Tidak ada satu pun dari tiga angka rekomendasi WHO yang mampu dicapai Indonesia hingga 2022. Sebagai gambaran, alokasi belanja kesehatan wajib tahun 2022 adalah Rp 256 triliun (9,4 persen dari total APBN atau 1,5 persen dari total PDB).

Sementara menurut Bank Dunia, pengeluaran Pemerintah Indonesia di sektor kesehatan sebesar 73 dollar AS per kapita. Sementara Pemerintah Malaysia, Thailand, Filipina, dan Vietnam menghabiskan masing-masing 220 dollar AS, 215 dollar AS, 86 dollar AS, dan 75 dollar AS untuk pembiayaan kesehatan per kapita.

Alih-alih dihapuskan, justru alokasi belanja kesehatan wajib seharusnya ditingkatkan untuk mencapai indikator-indikator kesehatan seperti yang telah disebutkan, serta agar mampu mengejar ketertinggalan dari negara-negara tetangga.

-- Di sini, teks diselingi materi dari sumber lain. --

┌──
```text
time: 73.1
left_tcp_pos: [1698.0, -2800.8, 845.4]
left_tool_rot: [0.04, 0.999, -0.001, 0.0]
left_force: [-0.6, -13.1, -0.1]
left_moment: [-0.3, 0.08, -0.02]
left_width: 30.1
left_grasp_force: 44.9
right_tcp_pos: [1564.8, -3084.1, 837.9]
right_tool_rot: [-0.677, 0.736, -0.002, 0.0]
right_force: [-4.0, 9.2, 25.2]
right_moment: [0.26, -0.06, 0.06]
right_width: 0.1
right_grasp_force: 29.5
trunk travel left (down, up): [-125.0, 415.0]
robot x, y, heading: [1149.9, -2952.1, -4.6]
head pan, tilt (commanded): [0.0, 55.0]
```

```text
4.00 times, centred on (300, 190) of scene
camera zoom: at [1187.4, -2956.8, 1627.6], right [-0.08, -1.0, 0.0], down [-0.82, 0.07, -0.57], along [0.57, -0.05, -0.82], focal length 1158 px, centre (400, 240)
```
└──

Kekhawatiran akan rendahnya efisiensi serapan anggaran seharusnya dapat diminimalisir dengan pengawasan dan evaluasi yang bertanggung jawab.

Komitmen kesehatan

Penyederhanaan birokrasi untuk mengurus registrasi tenaga medis, mencetak dokter dan dokter spesialis baru, atau memfokuskan kembali tindakan pencegahan pada program kesehatan adalah tujuan mulia yang digagas oleh UU Kesehatan terbaru. Namun, hilangnya alokasi belanja kesehatan wajib dalam UU Kesehatan ini menimbukan pertanyaan sejauh mana komitmen mayoritas anggota DPR beserta pemerintah pusat untuk meningkatkan status kesehatan masyarakat Indonesia.

Karena UU Kesehatan ini telah disahkan melalui prosedur legislasi DPR bersama pemerintah, maka judicial review adalah langkah konstitusitonal terakhir yang bisa ditempuh oleh segenap elemen masyarakat, mulai dari organisasi-organisasi profesi kesehatan, lembaga swadaya masyarakat, termasuk minoritas fraksi di DPR yang mengkritik hilangnya alokasi belanja kesehatan wajib. Besar keyakinan penulis bahwa Mahkamah Konsitusi mampu berdiri tegak sebagai penjaga gawang di bawah mistar konstitusi dan mengembalikan alokasi belanja kesehatan wajib dalam UU Kesehatan Sesuai UU Nomor 36 Tahun 2009.

Perdebatan pro dan kontra tentang langkah dan upaya yang ditempuh untuk mereformasi sistem kesehatan dapat berlangsung jika—dan hanya jika—kedua belah pihak memiliki komitmen yang sama untuk meningkatkan status kesehatan masyarakat. Hal ini menjadi fondasi penting agar reformasi sistem kesehatan dapat diwujudkan secara optimal.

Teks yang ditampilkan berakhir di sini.